To find employers actively recruiting military members who are transitioning into the civilian world, visit G.I.Jobs.com!
7. You’d Be Throwing Away Free Money Not To Do It
If someone offered you free money, would you take it? What if they offered you something other than cash, but that still had a value worth thousands of dollars?
A college degree is a valuable commodity that you will keep for the rest of your life. If the military is willing to pay for it, why wouldn’t you accept? Of course, you have to invest your time and energy into taking the classes, but consider how many college students would love to trade places and have their tuition paid for?

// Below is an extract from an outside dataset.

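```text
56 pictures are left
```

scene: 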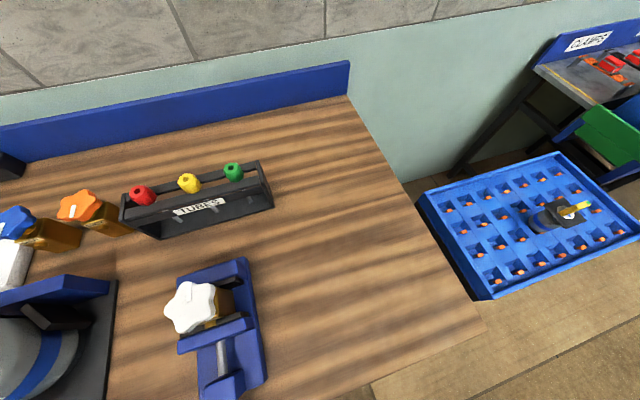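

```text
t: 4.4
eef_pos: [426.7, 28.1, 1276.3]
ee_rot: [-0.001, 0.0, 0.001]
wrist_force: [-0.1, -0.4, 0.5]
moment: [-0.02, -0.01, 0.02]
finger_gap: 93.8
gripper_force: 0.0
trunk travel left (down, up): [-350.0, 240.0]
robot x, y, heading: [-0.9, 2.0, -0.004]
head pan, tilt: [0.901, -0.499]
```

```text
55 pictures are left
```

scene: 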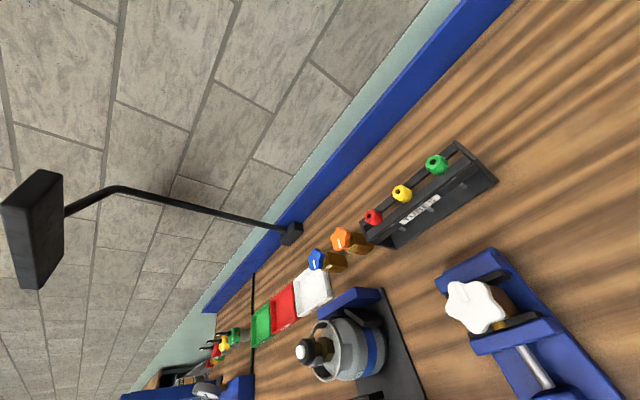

US News notes that the average cost of in-state tuition and fees at ranked public universities is $10,338 a year for students attending full-time. A private university averages $38,185.
Considering an enlisted military member would only be able to attend part-time, it might take seven years or more to finish a traditional 120-credit hour, “four-year” bachelor’s program. A part-time master’s degree may take two or three years to complete.
The TA program covers $250 per semester hour or $4,000 – $4,500 per fiscal year (figures vary based on the branch of service and other factors). TA can pay for classes leading to an associate, bachelor’s, or master’s degree.
So, if an enlisted member used TA to pay for a bachelor’s that took seven years to finish (going part-time), they could potentially receive up to $31,500 in free tuition. Add a master’s, and you could get up to an extra $13,500 in TA benefits. In total, that’s up to $45,000 in free college money, without ever touching your GI Bill. Clearly, TA is not a benefit anyone should throw away lightly!